* [Task statement]
Would you output the whole listing below, exactly as it reads?

* [Source excerpt]

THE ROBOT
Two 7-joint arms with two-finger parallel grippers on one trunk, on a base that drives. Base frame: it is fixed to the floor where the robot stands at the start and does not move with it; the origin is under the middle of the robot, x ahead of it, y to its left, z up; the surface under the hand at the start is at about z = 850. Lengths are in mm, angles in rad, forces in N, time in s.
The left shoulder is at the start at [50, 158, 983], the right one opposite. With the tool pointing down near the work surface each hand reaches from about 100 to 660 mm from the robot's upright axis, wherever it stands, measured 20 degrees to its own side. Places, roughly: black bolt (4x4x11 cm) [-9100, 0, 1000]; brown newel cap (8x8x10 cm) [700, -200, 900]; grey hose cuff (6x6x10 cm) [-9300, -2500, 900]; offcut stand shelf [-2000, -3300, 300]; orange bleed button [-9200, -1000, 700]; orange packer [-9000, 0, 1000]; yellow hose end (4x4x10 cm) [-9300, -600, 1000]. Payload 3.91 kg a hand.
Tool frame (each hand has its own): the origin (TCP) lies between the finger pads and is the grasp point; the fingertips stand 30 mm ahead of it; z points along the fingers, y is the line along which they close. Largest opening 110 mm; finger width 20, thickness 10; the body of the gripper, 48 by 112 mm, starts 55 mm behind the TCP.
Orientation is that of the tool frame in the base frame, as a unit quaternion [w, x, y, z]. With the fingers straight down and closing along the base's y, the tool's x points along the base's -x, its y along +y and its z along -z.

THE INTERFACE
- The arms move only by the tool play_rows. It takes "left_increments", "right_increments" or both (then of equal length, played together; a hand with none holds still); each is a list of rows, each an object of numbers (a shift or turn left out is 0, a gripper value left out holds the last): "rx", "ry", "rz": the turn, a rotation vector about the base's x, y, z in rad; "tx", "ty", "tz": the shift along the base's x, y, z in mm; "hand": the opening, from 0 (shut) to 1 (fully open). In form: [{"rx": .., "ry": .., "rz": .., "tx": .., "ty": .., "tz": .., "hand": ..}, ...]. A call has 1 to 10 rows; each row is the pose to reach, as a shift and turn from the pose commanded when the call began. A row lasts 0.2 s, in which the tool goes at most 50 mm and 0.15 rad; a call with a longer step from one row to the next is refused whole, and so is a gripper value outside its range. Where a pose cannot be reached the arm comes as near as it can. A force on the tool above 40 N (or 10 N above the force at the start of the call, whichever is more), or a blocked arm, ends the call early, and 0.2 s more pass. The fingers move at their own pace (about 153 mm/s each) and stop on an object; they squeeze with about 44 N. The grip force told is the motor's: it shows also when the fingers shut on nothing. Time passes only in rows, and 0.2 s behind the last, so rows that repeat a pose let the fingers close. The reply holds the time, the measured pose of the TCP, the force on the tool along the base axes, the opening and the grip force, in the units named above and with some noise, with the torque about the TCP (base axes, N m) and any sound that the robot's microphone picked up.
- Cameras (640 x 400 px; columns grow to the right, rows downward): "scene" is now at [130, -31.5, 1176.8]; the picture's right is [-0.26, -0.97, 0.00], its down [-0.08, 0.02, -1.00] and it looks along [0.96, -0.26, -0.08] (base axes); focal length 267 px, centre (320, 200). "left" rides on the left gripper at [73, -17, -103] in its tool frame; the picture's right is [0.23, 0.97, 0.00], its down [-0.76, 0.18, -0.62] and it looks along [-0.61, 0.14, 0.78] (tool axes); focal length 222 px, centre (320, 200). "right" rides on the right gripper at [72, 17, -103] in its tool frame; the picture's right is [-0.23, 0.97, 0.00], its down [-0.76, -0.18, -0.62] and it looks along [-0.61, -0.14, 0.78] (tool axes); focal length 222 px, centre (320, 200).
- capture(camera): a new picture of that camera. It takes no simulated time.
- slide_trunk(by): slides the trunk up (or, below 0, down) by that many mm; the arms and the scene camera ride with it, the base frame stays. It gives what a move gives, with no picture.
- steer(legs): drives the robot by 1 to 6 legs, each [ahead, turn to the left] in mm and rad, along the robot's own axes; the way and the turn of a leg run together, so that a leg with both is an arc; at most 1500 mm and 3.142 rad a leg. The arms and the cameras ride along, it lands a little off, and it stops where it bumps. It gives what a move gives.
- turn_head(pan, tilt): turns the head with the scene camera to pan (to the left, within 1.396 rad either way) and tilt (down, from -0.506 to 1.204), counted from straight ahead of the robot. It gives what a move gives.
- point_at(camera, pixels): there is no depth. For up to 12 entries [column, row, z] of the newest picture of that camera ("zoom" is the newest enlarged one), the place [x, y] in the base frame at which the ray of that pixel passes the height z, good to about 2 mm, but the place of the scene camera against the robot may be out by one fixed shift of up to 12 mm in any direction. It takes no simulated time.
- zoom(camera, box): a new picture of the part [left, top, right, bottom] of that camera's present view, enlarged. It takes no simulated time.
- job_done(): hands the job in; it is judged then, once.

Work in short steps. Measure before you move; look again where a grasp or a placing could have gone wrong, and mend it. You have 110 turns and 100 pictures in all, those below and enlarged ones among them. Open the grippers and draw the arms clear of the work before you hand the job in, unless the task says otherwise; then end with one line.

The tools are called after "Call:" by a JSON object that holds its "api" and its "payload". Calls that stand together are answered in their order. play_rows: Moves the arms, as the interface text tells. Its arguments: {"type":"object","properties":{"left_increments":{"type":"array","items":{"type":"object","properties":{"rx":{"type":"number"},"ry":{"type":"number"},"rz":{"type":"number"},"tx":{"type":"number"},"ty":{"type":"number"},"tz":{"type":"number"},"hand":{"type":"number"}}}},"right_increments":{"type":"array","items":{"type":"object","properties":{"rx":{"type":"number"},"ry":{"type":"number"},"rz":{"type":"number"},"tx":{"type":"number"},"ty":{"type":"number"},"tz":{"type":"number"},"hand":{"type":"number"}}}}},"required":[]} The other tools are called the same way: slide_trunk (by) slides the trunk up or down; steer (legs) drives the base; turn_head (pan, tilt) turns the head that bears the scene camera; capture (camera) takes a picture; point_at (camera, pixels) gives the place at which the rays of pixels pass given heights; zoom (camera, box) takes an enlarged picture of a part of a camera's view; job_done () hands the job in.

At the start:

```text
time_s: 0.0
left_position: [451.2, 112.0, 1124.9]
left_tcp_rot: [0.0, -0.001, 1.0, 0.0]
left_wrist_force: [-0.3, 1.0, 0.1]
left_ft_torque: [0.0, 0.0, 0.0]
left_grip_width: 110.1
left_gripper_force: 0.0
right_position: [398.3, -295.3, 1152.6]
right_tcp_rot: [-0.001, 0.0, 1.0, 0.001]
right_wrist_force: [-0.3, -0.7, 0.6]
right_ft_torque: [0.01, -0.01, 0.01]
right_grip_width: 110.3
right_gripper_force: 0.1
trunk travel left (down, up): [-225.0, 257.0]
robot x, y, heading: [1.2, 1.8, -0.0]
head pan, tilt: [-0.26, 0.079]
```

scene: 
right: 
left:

* [Solved exercise]
THE ROBOT
Two 7-joint arms with two-finger parallel grippers on one trunk, on a base that drives. Base frame: it is fixed to the floor where the robot stands at the start and does not move with it; the origin is under the middle of the robot, x ahead of it, y to its left, z up; the surface under the hand at the start is at about z = 850. Lengths are in mm, angles in rad, forces in N, time in s.
The left shoulder is at the start at [50, 158, 983], the right one opposite. With the tool pointing down near the work surface each hand reaches from about 100 to 660 mm from the robot's upright axis, wherever it stands, measured 20 degrees to its own side. Places, roughly: black bolt (4x4x11 cm) [-9100, 0, 1000]; brown newel cap (8x8x10 cm) [700, -200, 900]; grey hose cuff (6x6x10 cm) [-9300, -2500, 900]; offcut stand shelf [-2000, -3300, 300]; orange bleed button [-9200, -1000, 700]; orange packer [-9000, 0, 1000]; yellow hose end (4x4x10 cm) [-9300, -600, 1000]. Payload 3.91 kg a hand.
Tool frame (each hand has its own): the origin (TCP) lies between the finger pads and is the grasp point; the fingertips stand 30 mm ahead of it; z points along the fingers, y is the line along which they close. Largest opening 110 mm; finger width 20, thickness 10; the body of the gripper, 48 by 112 mm, starts 55 mm behind the TCP.
Orientation is that of the tool frame in the base frame, as a unit quaternion [w, x, y, z]. With the fingers straight down and closing along the base's y, the tool's x points along the base's -x, its y along +y and its z along -z.

THE INTERFACE
- The arms move only by the tool play_rows. It takes "left_increments", "right_increments" or both (then of equal length, played together; a hand with none holds still); each is a list of rows, each an object of numbers (a shift or turn left out is 0, a gripper value left out holds the last): "rx", "ry", "rz": the turn, a rotation vector about the base's x, y, z in rad; "tx", "ty", "tz": the shift along the base's x, y, z in mm; "hand": the opening, from 0 (shut) to 1 (fully open). In form: [{"rx": .., "ry": .., "rz": .., "tx": .., "ty": .., "tz": .., "hand": ..}, ...]. A call has 1 to 10 rows; each row is the pose to reach, as a shift and turn from the pose commanded when the call began. A row lasts 0.2 s, in which the tool goes at most 50 mm and 0.15 rad; a call with a longer step from one row to the next is refused whole, and so is a gripper value outside its range. Where a pose cannot be reached the arm comes as near as it can. A force on the tool above 40 N (or 10 N above the force at the start of the call, whichever is more), or a blocked arm, ends the call early, and 0.2 s more pass. The fingers move at their own pace (about 153 mm/s each) and stop on an object; they squeeze with about 44 N. The grip force told is the motor's: it shows also when the fingers shut on nothing. Time passes only in rows, and 0.2 s behind the last, so rows that repeat a pose let the fingers close. The reply holds the time, the measured pose of the TCP, the force on the tool along the base axes, the opening and the grip force, in the units named above and with some noise, with the torque about the TCP (base axes, N m) and any sound that the robot's microphone picked up.
- Cameras (640 x 400 px; columns grow to the right, rows downward): "scene" is now at [130, -31.5, 1176.8]; the picture's right is [-0.26, -0.97, 0.00], its down [-0.08, 0.02, -1.00] and it looks along [0.96, -0.26, -0.08] (base axes); focal length 267 px, centre (320, 200). "left" rides on the left gripper at [73, -17, -103] in its tool frame; the picture's right is [0.23, 0.97, 0.00], its down [-0.76, 0.18, -0.62] and it looks along [-0.61, 0.14, 0.78] (tool axes); focal length 222 px, centre (320, 200). "right" rides on the right gripper at [72, 17, -103] in its tool frame; the picture's right is [-0.23, 0.97, 0.00], its down [-0.76, -0.18, -0.62] and it looks along [-0.61, -0.14, 0.78] (tool axes); focal length 222 px, centre (320, 200).
- capture(camera): a new picture of that camera. It takes no simulated time.
- slide_trunk(by): slides the trunk up (or, below 0, down) by that many mm; the arms and the scene camera ride with it, the base frame stays. It gives what a move gives, with no picture.
- steer(legs): drives the robot by 1 to 6 legs, each [ahead, turn to the left] in mm and rad, along the robot's own axes; the way and the turn of a leg run together, so that a leg with both is an arc; at most 1500 mm and 3.142 rad a leg. The arms and the cameras ride along, it lands a little off, and it stops where it bumps. It gives what a move gives.
- turn_head(pan, tilt): turns the head with the scene camera to pan (to the left, within 1.396 rad either way) and tilt (down, from -0.506 to 1.204), counted from straight ahead of the robot. It gives what a move gives.
- point_at(camera, pixels): there is no depth. For up to 12 entries [column, row, z] of the newest picture of that camera ("zoom" is the newest enlarged one), the place [x, y] in the base frame at which the ray of that pixel passes the height z, good to about 2 mm, but the place of the scene camera against the robot may be out by one fixed shift of up to 12 mm in any direction. It takes no simulated time.
- zoom(camera, box): a new picture of the part [left, top, right, bottom] of that camera's present view, enlarged. It takes no simulated time.
- job_done(): hands the job in; it is judged then, once.

Work in short steps. Measure before you move; look again where a grasp or a placing could have gone wrong, and mend it. You have 110 turns and 100 pictures in all, those below and enlarged ones among them. Open the grippers and draw the arms clear of the work before you hand the job in, unless the task says otherwise; then end with one line.

The tools are called after "Call:" by a JSON object that holds its "api" and its "payload". Calls that stand together are answered in their order. play_rows: Moves the arms, as the interface text tells. Its arguments: {"type":"object","properties":{"left_increments":{"type":"array","items":{"type":"object","properties":{"rx":{"type":"number"},"ry":{"type":"number"},"rz":{"type":"number"},"tx":{"type":"number"},"ty":{"type":"number"},"tz":{"type":"number"},"hand":{"type":"number"}}}},"right_increments":{"type":"array","items":{"type":"object","properties":{"rx":{"type":"number"},"ry":{"type":"number"},"rz":{"type":"number"},"tx":{"type":"number"},"ty":{"type":"number"},"tz":{"type":"number"},"hand":{"type":"number"}}}}},"required":[]} The other tools are called the same way: slide_trunk (by) slides the trunk up or down; steer (legs) drives the base; turn_head (pan, tilt) turns the head that bears the scene camera; capture (camera) takes a picture; point_at (camera, pixels) gives the place at which the rays of pixels pass given heights; zoom (camera, box) takes an enlarged picture of a part of a camera's view; job_done () hands the job in.

At the start:

```text
time_s: 0.0
left_position: [451.2, 112.0, 1124.9]
left_tcp_rot: [0.0, -0.001, 1.0, 0.0]
left_wrist_force: [-0.3, 1.0, 0.1]
left_ft_torque: [0.0, 0.0, 0.0]
left_grip_width: 110.1
left_gripper_force: 0.0
right_position: [398.3, -295.3, 1152.6]
right_tcp_rot: [-0.001, 0.0, 1.0, 0.001]
right_wrist_force: [-0.3, -0.7, 0.6]
right_ft_torque: [0.01, -0.01, 0.01]
right_grip_width: 110.3
right_gripper_force: 0.1
trunk travel left (down, up): [-225.0, 257.0]
robot x, y, heading: [1.2, 1.8, -0.0]
head pan, tilt: [-0.26, 0.079]
```

scene: 
right: 
left:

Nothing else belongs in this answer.